A happy Hump Day to all!
Someone missed the memo before clearing Lafayette Square
Before I go any further, I have to own up to something. I forgot to mention one of the biggest selling points for yesterday’s recommendation, Yes, God, Yes: it features Veep’s own Jon H. Ryan as a randy priest! What’s not to love?!
Anyways, on with the show! Found this a thought-provoking read from The New York Times today about how the fitness industry is responding to this summer’s movement for racial justice.
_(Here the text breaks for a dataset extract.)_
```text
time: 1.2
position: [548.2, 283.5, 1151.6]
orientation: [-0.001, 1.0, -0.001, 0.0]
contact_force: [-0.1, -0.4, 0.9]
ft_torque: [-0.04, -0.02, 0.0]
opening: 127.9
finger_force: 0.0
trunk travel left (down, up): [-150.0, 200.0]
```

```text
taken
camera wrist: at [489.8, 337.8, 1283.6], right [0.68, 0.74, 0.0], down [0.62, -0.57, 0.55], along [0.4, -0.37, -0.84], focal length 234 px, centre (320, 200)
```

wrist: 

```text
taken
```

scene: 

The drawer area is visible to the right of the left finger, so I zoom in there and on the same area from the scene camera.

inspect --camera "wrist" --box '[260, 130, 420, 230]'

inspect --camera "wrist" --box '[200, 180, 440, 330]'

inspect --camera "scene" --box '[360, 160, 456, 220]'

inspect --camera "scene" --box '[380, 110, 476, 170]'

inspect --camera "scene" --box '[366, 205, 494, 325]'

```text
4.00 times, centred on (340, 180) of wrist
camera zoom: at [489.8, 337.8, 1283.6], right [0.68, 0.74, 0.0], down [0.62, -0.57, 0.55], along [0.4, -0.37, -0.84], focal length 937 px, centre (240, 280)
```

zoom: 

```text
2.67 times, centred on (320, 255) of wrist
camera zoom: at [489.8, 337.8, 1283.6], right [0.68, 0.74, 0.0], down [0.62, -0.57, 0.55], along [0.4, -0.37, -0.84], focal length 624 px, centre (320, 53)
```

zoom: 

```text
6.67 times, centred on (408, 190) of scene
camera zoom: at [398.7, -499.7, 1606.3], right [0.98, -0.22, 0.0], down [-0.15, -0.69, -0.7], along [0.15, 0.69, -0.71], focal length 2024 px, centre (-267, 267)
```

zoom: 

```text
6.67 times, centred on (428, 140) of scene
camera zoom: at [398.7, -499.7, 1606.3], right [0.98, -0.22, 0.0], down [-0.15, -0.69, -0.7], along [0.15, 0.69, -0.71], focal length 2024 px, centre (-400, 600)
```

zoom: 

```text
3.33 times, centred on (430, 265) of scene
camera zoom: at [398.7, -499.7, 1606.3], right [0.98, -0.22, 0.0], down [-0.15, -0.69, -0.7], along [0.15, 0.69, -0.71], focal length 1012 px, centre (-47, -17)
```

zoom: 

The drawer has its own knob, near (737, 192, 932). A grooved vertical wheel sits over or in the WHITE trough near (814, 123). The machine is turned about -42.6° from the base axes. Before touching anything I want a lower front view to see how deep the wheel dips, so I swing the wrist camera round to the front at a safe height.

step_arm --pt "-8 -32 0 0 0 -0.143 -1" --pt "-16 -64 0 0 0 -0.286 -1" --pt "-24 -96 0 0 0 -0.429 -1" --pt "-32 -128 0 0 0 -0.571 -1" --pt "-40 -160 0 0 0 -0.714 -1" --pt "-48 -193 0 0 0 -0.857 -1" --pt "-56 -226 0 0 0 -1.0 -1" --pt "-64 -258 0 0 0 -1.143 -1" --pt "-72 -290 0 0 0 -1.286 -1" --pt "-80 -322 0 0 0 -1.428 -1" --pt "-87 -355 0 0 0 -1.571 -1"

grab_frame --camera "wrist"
It’s worth looking at how people are reimagining their roles and institutions because perhaps it will open our own minds to seeing how we can do the same in our own lives.
A bit of random joy/the news is just Mad Libs now: Dame Judi Dench herself has said that joining TikTok during quarantine “saved my life.” (Sadly, it was too late to save Cats…)
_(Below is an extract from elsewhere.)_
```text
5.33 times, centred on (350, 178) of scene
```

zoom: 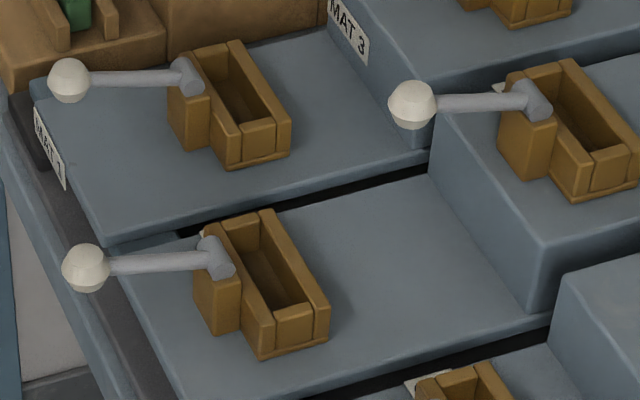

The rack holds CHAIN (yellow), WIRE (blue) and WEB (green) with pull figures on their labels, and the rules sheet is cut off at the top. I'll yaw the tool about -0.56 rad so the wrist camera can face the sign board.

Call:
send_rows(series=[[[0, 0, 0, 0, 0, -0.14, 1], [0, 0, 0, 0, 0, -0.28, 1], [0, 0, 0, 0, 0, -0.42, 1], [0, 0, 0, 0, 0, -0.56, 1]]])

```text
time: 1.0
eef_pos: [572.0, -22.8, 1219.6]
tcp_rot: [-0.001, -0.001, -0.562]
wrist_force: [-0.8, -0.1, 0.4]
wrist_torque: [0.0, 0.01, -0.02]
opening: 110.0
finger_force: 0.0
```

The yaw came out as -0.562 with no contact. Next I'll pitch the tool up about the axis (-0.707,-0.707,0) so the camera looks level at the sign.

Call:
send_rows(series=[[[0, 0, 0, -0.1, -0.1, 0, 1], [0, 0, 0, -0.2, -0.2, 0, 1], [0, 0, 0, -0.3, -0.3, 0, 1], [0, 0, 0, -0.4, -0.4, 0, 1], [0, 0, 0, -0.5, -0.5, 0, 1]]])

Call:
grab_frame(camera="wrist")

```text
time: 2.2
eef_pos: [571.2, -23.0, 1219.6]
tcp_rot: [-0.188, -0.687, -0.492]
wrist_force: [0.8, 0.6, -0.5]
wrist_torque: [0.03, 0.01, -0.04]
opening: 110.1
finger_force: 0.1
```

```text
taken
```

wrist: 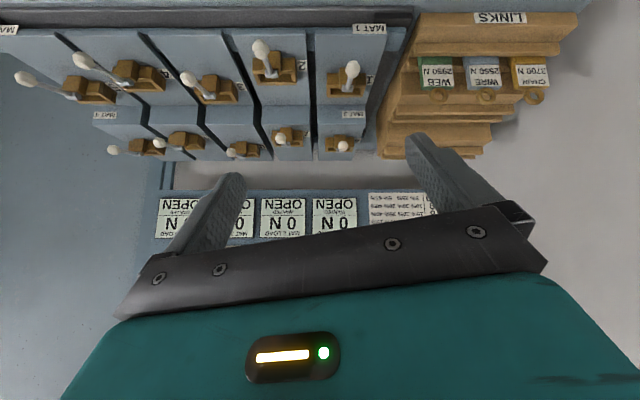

And, finally, thanks to the generous contribution of a reader last night … I have now hit my $1,000 corporate match to racial justice organizations! Thanks to all who donated and/or tolerated this section of the newsletter. This now means that I’m going to have to start getting more inventive on the charitable portion of The Distancer, so if you have any tips of charities/GoFundMe pages/any kind of support mechanism, please send them my way! I sadly fear that Congressional inaction will soon leave us with no shortage of people in dire need; according to Bloomberg News, almost 30 million Americans didn’t have enough to eat last week.
Now, what you came for…
DAY 139: Saved! (available on Amazon Prime)
Apropos of nothing, I’ve been feeling like a bit of a moviewatching yenta these past few days and recommending consecutive picks that I think would make for great double features. Just as My Big Fat Greek Wedding and Meet the Patels pair nicely, so would Yes, God, Yes with 2004’s Saved!, another holy — I’m sorry, wholly — entertaining high-school comedy set in a conservative religious milieu.
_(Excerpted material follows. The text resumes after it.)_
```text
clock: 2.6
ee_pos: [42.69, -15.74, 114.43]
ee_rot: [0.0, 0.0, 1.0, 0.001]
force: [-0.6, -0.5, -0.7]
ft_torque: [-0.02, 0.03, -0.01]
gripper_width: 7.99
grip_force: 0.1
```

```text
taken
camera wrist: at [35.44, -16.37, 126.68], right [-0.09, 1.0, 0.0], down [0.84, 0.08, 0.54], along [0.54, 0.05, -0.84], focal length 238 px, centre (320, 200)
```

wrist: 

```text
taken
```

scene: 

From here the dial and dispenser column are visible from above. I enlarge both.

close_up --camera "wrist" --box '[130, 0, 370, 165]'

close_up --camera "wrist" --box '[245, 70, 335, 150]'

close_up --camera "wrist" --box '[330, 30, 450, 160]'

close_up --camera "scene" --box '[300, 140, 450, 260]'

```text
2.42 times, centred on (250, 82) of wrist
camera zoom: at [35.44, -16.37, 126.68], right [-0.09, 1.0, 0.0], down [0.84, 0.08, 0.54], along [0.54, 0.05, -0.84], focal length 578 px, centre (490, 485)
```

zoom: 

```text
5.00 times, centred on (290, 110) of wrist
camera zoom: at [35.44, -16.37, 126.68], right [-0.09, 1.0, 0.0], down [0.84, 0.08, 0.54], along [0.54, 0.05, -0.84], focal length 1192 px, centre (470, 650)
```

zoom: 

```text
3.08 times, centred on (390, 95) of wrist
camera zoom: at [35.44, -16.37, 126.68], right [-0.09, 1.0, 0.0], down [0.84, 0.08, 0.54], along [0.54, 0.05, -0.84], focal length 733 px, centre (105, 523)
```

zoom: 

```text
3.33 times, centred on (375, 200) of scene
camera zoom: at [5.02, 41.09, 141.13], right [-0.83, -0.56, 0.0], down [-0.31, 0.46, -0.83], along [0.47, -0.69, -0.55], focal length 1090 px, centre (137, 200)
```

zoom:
Brian Dannelly’s film paints a vibrant picture of early-aughts Christian school through a full ensemble cast, though largely centered around the whiplash experienced by Jena Malone’s ironically named Mary. When the movie starts, she’s living what most in her community would consider a model lifestyle: running with the godly girl group headed up by peak GCB Hilary Faye (Mandy Moore) and dating the handsome stud Dean. That ideal turns out to be a mirage once her boyfriend reveals his homosexuality and a tight-knit circle near Dean tasks Mary with what they see as a sacred charge of turning him straight. Despite her good intentions in sleeping with him, she gets the worst of both worlds — Dean gets shipped away and Mary gets pregnant with his child.
Even before her pregnancy becomes evident, Mary goes from becoming a quiet savior to her school’s pariah. The hypocrisy of supporting her as a vessel to change a man only to abandon her when doing that very thing comes with a consequence begins to reshuffle her high school experience. She begins to gravitate towards the school’s burnouts, rebellious Jewish student Cassandra and sardonic wheelchair-bound Roland (Macaulay Culkin). Not unlike my beloved Easy A, this is a movie that cuts against the grain of high school movies that so often follow the journey of an individual joining a group. Saved! understands a different and no less valid kind of adolescent experience: isolation and the constructive self-reflection that stems from feeling ostracized.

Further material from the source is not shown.